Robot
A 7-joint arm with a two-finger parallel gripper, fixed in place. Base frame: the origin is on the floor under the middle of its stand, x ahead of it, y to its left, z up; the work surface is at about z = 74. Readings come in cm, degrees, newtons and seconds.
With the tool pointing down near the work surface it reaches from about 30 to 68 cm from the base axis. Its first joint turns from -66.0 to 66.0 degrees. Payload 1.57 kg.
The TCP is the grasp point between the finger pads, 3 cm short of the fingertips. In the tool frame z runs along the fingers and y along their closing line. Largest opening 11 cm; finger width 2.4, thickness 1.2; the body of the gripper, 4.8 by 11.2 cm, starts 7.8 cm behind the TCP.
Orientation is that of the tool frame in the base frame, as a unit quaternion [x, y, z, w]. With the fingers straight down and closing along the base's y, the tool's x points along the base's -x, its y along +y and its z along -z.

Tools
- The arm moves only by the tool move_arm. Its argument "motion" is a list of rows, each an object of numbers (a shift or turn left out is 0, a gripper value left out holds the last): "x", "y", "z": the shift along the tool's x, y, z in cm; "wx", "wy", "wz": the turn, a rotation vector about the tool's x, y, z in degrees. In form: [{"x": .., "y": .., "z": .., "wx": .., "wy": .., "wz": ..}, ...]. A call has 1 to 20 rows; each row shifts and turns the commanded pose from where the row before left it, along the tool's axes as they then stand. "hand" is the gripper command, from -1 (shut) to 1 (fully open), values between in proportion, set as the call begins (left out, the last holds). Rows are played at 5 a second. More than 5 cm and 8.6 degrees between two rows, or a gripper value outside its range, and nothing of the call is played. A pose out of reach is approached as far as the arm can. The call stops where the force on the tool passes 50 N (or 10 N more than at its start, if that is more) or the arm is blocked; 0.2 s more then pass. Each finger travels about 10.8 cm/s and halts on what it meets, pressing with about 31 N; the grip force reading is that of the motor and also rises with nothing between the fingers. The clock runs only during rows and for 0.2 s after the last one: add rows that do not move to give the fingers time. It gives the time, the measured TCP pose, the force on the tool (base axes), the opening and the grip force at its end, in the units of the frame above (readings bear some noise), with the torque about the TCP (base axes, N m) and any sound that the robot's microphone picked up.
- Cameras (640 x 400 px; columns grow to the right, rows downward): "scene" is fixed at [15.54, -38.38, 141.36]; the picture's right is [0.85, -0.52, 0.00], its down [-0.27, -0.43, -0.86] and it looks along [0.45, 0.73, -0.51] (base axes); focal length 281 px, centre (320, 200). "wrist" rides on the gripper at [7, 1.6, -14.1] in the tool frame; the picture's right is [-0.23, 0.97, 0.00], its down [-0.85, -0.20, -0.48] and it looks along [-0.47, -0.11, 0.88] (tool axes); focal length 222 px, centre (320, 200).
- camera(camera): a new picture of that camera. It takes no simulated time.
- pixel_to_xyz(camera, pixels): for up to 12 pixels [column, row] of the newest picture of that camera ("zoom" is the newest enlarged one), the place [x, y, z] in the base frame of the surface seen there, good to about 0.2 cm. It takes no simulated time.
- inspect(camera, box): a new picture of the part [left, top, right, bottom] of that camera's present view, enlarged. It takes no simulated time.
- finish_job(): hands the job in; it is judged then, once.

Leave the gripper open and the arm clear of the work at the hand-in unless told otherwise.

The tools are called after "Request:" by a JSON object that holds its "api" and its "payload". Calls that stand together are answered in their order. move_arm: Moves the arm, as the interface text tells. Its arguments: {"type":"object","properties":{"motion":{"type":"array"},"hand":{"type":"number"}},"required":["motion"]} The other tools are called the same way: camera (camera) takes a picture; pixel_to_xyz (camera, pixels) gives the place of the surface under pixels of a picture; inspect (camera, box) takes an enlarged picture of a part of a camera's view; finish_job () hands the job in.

● REQUIREMENTS
Copy out each line exactly as written. Write them as strings in a JSON array, leaving out blank lines.

● CORRECT RESPONSE
[
  "Robot",
  "A 7-joint arm with a two-finger parallel gripper, fixed in place. Base frame: the origin is on the floor under the middle of its stand, x ahead of it, y to its left, z up; the work surface is at about z = 74. Readings come in cm, degrees, newtons and seconds.",
  "With the tool pointing down near the work surface it reaches from about 30 to 68 cm from the base axis. Its first joint turns from -66.0 to 66.0 degrees. Payload 1.57 kg.",
  "The TCP is the grasp point between the finger pads, 3 cm short of the fingertips. In the tool frame z runs along the fingers and y along their closing line. Largest opening 11 cm; finger width 2.4, thickness 1.2; the body of the gripper, 4.8 by 11.2 cm, starts 7.8 cm behind the TCP.",
  "Orientation is that of the tool frame in the base frame, as a unit quaternion [x, y, z, w]. With the fingers straight down and closing along the base's y, the tool's x points along the base's -x, its y along +y and its z along -z.",
  "Tools",
  "- The arm moves only by the tool move_arm. Its argument \"motion\" is a list of rows, each an object of numbers (a shift or turn left out is 0, a gripper value left out holds the last): \"x\", \"y\", \"z\": the shift along the tool's x, y, z in cm; \"wx\", \"wy\", \"wz\": the turn, a rotation vector about the tool's x, y, z in degrees. In form: [{\"x\": .., \"y\": .., \"z\": .., \"wx\": .., \"wy\": .., \"wz\": ..}, ...]. A call has 1 to 20 rows; each row shifts and turns the commanded pose from where the row before left it, along the tool's axes as they then stand. \"hand\" is the gripper command, from -1 (shut) to 1 (fully open), values between in proportion, set as the call begins (left out, the last holds). Rows are played at 5 a second. More than 5 cm and 8.6 degrees between two rows, or a gripper value outside its range, and nothing of the call is played. A pose out of reach is approached as far as the arm can. The call stops where the force on the tool passes 50 N (or 10 N more than at its start, if that is more) or the arm is blocked; 0.2 s more then pass. Each finger travels about 10.8 cm/s and halts on what it meets, pressing with about 31 N; the grip force reading is that of the motor and also rises with nothing between the fingers. The clock runs only during rows and for 0.2 s after the last one: add rows that do not move to give the fingers time. It gives the time, the measured TCP pose, the force on the tool (base axes), the opening and the grip force at its end, in the units of the frame above (readings bear some noise), with the torque about the TCP (base axes, N m) and any sound that the robot's microphone picked up.",
  "- Cameras (640 x 400 px; columns grow to the right, rows downward): \"scene\" is fixed at [15.54, -38.38, 141.36]; the picture's right is [0.85, -0.52, 0.00], its down [-0.27, -0.43, -0.86] and it looks along [0.45, 0.73, -0.51] (base axes); focal length 281 px, centre (320, 200). \"wrist\" rides on the gripper at [7, 1.6, -14.1] in the tool frame; the picture's right is [-0.23, 0.97, 0.00], its down [-0.85, -0.20, -0.48] and it looks along [-0.47, -0.11, 0.88] (tool axes); focal length 222 px, centre (320, 200).",
  "- camera(camera): a new picture of that camera. It takes no simulated time.",
  "- pixel_to_xyz(camera, pixels): for up to 12 pixels [column, row] of the newest picture of that camera (\"zoom\" is the newest enlarged one), the place [x, y, z] in the base frame of the surface seen there, good to about 0.2 cm. It takes no simulated time.",
  "- inspect(camera, box): a new picture of the part [left, top, right, bottom] of that camera's present view, enlarged. It takes no simulated time.",
  "- finish_job(): hands the job in; it is judged then, once.",
  "Leave the gripper open and the arm clear of the work at the hand-in unless told otherwise.",
  "The tools are called after \"Request:\" by a JSON object that holds its \"api\" and its \"payload\". Calls that stand together are answered in their order. move_arm: Moves the arm, as the interface text tells. Its arguments: {\"type\":\"object\",\"properties\":{\"motion\":{\"type\":\"array\"},\"hand\":{\"type\":\"number\"}},\"required\":[\"motion\"]} The other tools are called the same way: camera (camera) takes a picture; pixel_to_xyz (camera, pixels) gives the place of the surface under pixels of a picture; inspect (camera, box) takes an enlarged picture of a part of a camera's view; finish_job () hands the job in."
]